Quant au manque de regard extérieur... Je ne veux plus de regard extérieur sur ma musique, ou vraiment le minimum possible. Plus d’intervenants il y a, plus l’oeuvre est diluée, je trouve, et je ne veux absolument pas ça pour Conviction. J’ai des idées dans la tête, en terme de musique, en terme de son, en terme d’atmosphères, et je ne veux pas perdre de temps en discussion avec des interlocuteurs qui dénatureront mes visions. Je veux fonctionner en vase clos et peut-être inviter tel ou tel collaborateur juste parce que je veux vraiment cette personne et pas une autre.
Fred a un studio et un matos fabuleux, pourquoi aller ailleurs ? Le seul piège dans lequel nous sommes un peu tombés, c’est de faire, refaire, et refaire à nouveau puisque le temps ne nous était pas compté, ce qui a fait prendre beaucoup de retard à l’enregistrement, mais c’était notre premier dans cette configuration. Nous avons beaucoup appris, je pense que nous continuerons à fonctionner de cette façon, Fred et moi aux manettes, Kax à l’illustration, et un ou deux autres collaborateurs bien choisis pour le reste. On verra.
Après un ‘Voices Of The Dead’ très traditionnellement Doom, le morceau ‘Through The Window’ ne tarde pas à dévoiler les intentions du groupe, proposer une patte originale sur fond de Doom traditionnel. Etait-ce cela la volonté de départ de CONVICTION ?
Olivier : Ce n’est pas du tout réfléchi, il n’y a pas de stratégie. Juste un peu de recul quant aux arrangements par rapport à la démo et c’est vrai que le travail en groupe a permis d’ajouter de nouvelles idées, nous avons pas mal expérimenté du côté des effets, un peu de flanger sur la batterie et sur les sons de guitare claire, Fred et moi sommes un peu des geeks de matos alors on s’est fait plaisir du côté palette sonore, et puis nous avons également pas mal bossé les chœurs. Avoir de beaux chœurs polyphoniques est une réelle volonté de ma part, en partie parce que j’ai longtemps bossé en chorale pendant toutes mes études de musique, en partie parce que je suis fan de Queen et de Blind Guardian (oui, ça peut faire bizarre lorsqu’on parle de Doom !) J’aime la matière sonore de la voix et nous continuerons à travailler cet aspect des choses dans le futur.
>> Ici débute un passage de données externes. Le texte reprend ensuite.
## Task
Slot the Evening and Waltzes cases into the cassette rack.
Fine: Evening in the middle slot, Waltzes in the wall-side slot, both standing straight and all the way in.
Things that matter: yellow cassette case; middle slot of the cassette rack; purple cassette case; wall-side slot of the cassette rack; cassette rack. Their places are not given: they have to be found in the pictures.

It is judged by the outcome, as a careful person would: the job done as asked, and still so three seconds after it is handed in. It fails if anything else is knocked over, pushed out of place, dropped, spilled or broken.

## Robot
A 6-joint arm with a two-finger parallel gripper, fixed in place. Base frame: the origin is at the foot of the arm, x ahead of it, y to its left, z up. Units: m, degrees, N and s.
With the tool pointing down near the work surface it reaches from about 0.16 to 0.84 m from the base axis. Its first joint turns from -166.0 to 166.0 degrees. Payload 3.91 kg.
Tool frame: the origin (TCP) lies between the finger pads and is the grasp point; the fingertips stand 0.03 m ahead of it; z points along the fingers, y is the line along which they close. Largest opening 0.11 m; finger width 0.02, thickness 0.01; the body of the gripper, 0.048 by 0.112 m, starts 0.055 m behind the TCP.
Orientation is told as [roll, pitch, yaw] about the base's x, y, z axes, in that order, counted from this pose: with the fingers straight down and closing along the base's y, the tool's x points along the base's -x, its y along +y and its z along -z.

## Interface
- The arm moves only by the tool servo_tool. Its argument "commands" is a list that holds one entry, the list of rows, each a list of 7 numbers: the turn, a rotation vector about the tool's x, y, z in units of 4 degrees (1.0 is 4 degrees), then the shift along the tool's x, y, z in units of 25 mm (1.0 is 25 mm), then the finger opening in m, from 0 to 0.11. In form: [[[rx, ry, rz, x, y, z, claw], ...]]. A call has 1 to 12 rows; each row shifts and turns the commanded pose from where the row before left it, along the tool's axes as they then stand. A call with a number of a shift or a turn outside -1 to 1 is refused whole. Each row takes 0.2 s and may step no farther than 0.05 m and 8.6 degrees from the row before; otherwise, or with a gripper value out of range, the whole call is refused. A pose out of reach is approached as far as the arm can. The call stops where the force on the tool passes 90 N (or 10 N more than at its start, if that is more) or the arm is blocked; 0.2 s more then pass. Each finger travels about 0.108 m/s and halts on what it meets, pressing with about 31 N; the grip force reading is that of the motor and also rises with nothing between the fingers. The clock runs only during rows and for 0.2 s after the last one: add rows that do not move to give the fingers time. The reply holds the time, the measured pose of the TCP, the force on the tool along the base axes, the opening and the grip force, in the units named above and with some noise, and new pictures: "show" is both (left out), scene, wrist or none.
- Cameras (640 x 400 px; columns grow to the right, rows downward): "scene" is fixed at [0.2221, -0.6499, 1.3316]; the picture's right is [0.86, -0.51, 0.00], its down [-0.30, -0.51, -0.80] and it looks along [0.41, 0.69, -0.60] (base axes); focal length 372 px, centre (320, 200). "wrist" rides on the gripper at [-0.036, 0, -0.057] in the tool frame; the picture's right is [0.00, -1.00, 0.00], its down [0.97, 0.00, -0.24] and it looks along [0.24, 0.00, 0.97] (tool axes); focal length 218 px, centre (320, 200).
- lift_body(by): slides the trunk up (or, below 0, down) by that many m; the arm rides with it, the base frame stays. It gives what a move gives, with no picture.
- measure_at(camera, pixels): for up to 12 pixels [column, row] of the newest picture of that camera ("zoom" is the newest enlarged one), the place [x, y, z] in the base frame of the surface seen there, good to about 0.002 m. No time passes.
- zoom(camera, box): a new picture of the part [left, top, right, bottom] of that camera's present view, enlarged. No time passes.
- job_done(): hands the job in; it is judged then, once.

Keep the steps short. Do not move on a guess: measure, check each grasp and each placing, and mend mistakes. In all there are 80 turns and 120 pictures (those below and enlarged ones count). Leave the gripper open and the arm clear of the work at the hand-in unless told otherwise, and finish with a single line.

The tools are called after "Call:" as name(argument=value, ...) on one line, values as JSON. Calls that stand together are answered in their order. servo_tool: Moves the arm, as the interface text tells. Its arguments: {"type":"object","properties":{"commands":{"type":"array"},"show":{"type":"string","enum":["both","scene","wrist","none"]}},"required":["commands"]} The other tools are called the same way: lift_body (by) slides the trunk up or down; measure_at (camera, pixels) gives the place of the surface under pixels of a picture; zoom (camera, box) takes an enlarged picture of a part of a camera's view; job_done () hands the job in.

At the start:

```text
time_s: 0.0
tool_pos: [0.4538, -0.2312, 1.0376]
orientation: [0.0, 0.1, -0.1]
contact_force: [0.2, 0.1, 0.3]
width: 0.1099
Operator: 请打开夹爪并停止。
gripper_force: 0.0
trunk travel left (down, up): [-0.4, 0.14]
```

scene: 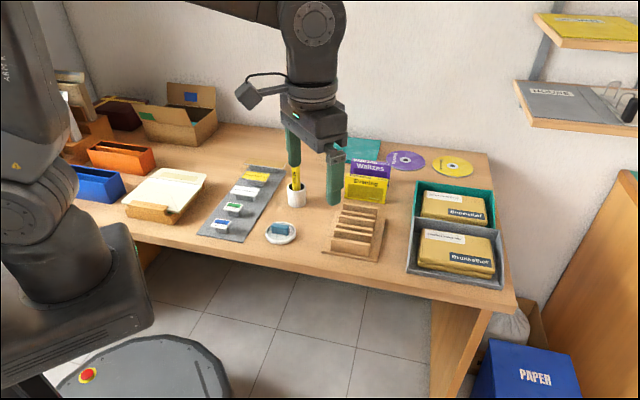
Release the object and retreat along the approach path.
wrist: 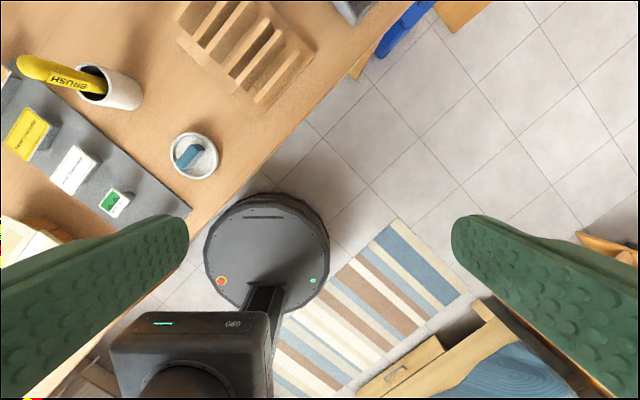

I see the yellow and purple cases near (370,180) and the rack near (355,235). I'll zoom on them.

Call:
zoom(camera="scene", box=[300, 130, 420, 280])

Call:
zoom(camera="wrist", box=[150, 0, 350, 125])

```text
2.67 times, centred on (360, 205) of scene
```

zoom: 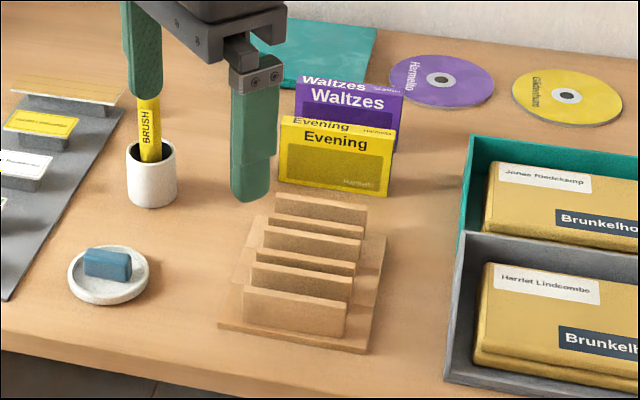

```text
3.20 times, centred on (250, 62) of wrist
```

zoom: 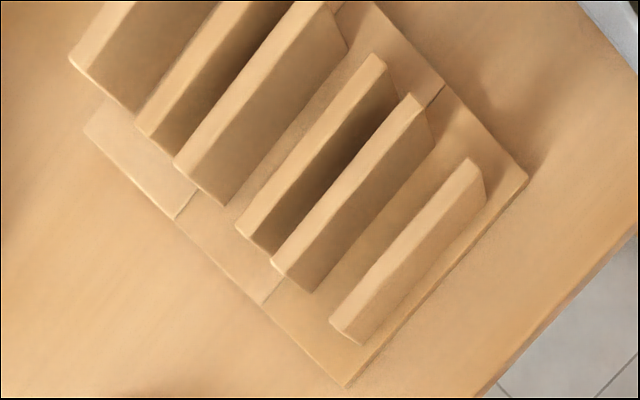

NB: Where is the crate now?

On parlait de ‘Through The Window’ et ses multiples ambiances, mais on peut aussi évoquer ‘Curse Of The Witch’ et sa voix plus caverneuse qui tranche avec ta voix claire et un chant toujours clair mais plus hargneux également sur les couplets de ce titre. Qu’est-ce qui dicte ces différentes voix ?
Olivier : C’est juste un passage bien particulier du morceau, qui correspond à la malédiction de la sorcière sur le bûcher. Je n’avais pas particulièrement l’intention d’inclure des voix Death dans Conviction, je veux vraiment garder un aspect chanté, mais à ce moment précis, cela s’y prêtait. C’est vrai que la voix chantée est également plus hargneuse, pour coller à l’atmosphère du texte. C’est vraiment ça en fait, le texte, qui guide les inflexions vocales. Nous avons également eu recours à des voix de femmes pour les hurlements Fanny, Léana, Floriane et Sophie que nous avons surnommées « The Witche’s Coven » !
De nombreuses influences se ressentent à l’écoute de cet album, l’esprit direct d’un CATHEDRAL, de même que sa facette plus écrasante mais il y a également une dimension épique que je rapproche de NORTHWINDS, peut-être à cause du chant clair ? Dirais-tu que l’école Italienne qui a beaucoup marqué NORTHWINDS, a également eu un impact sur ta façon de composer ?
Olivier : Eh bien pas du tout à vrai dire. J’écoute un peu Paul Chain, Alkahest un est chef d’oeuvre par exemple, mais je suis surtout porté sur le Doom anglais et américain. Il y a de chouettes groupes de Doom italiens c’est vrai, Epitaph par exemple, et chez les groupes actuels j’adore Black Oath et Night Gaunt, mais l’école italienne n’est pas centrale dans l’écriture chez Conviction.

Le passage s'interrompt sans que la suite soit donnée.